The officers, complaining that pretrial publicity had unfairly painted them as cold-blooded killers, opted to have the judge decide the case rather than a jury.
The judge indicated that the police officers' version of events was more credible than the victims' version. "The people have not proved beyond a reasonable doubt that each defendant was not justified" in firing, he said.
A conviction on manslaughter could have brought up to 25 years in prison; the penalty for reckless endangerment, a misdemeanor, is a year behind bars.
The case brought back painful memories of other NYPD shootings, such as the 1999 shooting of Amadou Diallo — an African immigrant who was gunned down in a hail of 41 bullets by police officers who mistook his wallet for a gun. The acquittal of the officers in that case created a storm of protest, with hundreds arrested after taking to the streets in demonstration.
The mood surrounding this case has been muted by comparison, although Bell's fiancee, parents and their supporters, including the Rev. Al Sharpton, have held rallies demanding that the officers — two of whom are black — be held accountable.
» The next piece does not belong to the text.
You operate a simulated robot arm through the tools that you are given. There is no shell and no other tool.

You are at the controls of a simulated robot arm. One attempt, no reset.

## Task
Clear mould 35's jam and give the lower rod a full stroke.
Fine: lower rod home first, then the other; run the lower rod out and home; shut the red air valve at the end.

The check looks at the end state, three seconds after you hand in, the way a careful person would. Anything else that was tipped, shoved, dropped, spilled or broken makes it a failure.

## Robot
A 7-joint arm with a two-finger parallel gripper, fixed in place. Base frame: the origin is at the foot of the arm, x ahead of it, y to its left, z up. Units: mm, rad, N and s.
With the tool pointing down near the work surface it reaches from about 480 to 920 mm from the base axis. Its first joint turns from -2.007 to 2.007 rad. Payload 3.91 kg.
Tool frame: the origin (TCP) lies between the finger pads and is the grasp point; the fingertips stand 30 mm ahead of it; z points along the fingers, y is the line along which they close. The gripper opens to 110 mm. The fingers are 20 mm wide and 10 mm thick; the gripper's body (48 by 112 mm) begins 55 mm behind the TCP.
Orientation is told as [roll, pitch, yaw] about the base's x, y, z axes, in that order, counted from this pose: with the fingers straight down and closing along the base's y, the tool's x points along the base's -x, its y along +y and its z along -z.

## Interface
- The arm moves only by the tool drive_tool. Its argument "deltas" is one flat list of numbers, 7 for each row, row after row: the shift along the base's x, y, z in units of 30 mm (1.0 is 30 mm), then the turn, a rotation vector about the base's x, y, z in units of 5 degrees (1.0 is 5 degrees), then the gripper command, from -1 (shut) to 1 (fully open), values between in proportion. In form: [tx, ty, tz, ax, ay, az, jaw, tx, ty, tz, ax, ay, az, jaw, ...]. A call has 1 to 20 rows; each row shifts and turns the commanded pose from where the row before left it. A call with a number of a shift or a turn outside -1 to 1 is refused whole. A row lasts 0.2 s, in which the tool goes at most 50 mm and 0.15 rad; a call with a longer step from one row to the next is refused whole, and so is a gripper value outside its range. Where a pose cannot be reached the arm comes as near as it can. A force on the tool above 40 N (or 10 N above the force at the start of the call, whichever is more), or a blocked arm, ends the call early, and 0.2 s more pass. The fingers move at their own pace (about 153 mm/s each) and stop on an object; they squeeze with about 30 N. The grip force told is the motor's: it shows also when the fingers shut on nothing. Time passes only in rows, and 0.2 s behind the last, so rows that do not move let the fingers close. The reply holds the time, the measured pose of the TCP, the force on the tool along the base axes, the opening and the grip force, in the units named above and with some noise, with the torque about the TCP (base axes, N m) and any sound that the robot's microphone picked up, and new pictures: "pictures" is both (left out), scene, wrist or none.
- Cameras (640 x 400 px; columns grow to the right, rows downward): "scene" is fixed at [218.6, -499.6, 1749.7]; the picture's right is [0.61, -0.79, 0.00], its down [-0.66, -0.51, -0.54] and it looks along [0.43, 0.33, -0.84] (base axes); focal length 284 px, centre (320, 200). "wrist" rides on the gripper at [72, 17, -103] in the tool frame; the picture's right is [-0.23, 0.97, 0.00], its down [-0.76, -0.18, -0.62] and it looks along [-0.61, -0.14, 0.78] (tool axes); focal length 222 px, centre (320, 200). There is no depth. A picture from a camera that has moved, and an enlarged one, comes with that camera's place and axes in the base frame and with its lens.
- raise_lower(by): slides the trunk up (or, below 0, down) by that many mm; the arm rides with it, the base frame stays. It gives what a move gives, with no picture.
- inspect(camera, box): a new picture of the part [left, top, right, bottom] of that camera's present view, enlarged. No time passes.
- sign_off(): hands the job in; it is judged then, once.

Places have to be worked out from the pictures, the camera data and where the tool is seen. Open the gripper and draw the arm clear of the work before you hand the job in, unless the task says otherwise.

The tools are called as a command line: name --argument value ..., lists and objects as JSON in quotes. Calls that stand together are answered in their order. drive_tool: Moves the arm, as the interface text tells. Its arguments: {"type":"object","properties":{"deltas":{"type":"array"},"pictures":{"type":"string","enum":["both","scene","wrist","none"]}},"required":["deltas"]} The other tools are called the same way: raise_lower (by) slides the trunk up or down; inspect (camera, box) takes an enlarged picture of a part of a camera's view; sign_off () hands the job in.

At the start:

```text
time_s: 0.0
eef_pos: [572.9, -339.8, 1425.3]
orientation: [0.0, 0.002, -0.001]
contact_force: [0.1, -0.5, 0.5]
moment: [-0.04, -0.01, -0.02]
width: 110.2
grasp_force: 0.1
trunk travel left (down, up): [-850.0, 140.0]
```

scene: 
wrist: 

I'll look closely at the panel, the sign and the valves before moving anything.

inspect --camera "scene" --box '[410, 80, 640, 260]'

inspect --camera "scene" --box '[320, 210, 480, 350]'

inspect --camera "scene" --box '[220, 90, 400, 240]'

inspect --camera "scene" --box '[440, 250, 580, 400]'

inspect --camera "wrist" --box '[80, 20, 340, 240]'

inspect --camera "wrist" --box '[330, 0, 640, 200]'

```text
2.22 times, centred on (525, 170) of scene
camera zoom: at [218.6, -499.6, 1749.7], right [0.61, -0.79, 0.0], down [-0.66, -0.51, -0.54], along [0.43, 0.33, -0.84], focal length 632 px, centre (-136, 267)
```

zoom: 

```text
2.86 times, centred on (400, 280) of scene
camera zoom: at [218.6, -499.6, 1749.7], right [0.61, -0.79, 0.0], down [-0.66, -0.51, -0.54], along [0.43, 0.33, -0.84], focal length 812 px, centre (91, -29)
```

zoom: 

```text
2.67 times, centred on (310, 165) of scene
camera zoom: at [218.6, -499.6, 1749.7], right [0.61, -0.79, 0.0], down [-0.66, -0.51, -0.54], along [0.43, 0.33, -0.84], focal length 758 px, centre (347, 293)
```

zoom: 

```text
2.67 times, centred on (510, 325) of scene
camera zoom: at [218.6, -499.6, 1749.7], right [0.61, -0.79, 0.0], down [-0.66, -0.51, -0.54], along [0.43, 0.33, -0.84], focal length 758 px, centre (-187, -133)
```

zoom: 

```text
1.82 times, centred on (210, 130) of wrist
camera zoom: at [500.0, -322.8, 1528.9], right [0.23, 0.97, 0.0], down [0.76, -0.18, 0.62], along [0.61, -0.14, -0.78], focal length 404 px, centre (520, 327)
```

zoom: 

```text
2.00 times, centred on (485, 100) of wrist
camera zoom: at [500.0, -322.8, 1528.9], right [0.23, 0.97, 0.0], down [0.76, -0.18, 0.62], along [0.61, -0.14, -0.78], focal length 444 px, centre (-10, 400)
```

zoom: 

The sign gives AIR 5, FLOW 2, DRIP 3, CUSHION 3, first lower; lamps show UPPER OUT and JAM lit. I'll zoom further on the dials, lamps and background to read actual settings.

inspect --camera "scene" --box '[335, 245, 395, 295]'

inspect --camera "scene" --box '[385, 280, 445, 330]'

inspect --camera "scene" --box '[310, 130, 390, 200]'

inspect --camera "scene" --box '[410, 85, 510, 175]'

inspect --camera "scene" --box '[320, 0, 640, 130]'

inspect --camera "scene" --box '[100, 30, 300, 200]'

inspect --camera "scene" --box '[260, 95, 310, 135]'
Still, a phalanx of police officers, some uniformed and some in the department's community affairs polo shirts, was stationed outside the courthouse Friday. The building was ringed by metal barricades. Some in the crowd wore buttons with Bell's picture or held signs saying "Justice for Sean Bell." After the verdict was read, some in the crowd approached officers but were held back; the jostling quickly died down.
After the verdict, Police Commissioner Raymond Kelly acknowledged that some people were disappointed with the acquittals.
"We don't anticipate violence, but we are prepared for any contingency," he said.
The nearly two-month trial was marked by deeply divergent accounts of the night.
The defense painted the victims as drunken thugs who the officers believed were armed and dangerous. Prosecutors sought to convince the judge that the victims had been minding their own business, and that the officers were inept, trigger-happy aggressors.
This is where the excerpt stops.